• _Goal_
Print all the data, keeping every line exactly as it is.

━━━━━━

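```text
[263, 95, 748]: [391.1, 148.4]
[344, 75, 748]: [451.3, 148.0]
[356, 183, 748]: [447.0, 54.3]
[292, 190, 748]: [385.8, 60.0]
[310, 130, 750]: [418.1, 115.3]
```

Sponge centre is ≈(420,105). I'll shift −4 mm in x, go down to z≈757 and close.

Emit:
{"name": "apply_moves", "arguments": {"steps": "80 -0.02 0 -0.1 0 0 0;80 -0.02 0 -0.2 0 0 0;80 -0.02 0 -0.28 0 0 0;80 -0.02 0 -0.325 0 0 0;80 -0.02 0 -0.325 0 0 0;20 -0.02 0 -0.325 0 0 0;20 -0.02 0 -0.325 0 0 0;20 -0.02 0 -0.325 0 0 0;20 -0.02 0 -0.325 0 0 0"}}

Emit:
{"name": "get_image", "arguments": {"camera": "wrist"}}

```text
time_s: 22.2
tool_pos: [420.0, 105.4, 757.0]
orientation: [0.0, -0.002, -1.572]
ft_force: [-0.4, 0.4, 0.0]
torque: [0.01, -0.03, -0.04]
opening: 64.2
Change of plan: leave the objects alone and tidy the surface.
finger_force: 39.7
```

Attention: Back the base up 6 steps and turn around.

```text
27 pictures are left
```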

━━━━━━

• _Exercise answer_
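```text
[263, 95, 748]: [391.1, 148.4]
[344, 75, 748]: [451.3, 148.0]
[356, 183, 748]: [447.0, 54.3]
[292, 190, 748]: [385.8, 60.0]
[310, 130, 750]: [418.1, 115.3]
```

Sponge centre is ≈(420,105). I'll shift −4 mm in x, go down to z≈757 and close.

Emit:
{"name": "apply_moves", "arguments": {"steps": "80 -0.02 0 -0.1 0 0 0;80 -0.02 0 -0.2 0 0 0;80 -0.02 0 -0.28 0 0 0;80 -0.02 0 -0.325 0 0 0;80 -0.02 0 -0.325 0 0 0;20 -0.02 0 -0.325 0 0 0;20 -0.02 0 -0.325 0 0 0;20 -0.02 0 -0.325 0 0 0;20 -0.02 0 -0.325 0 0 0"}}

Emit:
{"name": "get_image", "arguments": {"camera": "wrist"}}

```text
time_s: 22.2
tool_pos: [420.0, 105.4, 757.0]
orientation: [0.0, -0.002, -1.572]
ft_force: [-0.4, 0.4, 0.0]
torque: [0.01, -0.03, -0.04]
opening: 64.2
Change of plan: leave the objects alone and tidy the surface.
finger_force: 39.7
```

Attention: Back the base up 6 steps and turn around.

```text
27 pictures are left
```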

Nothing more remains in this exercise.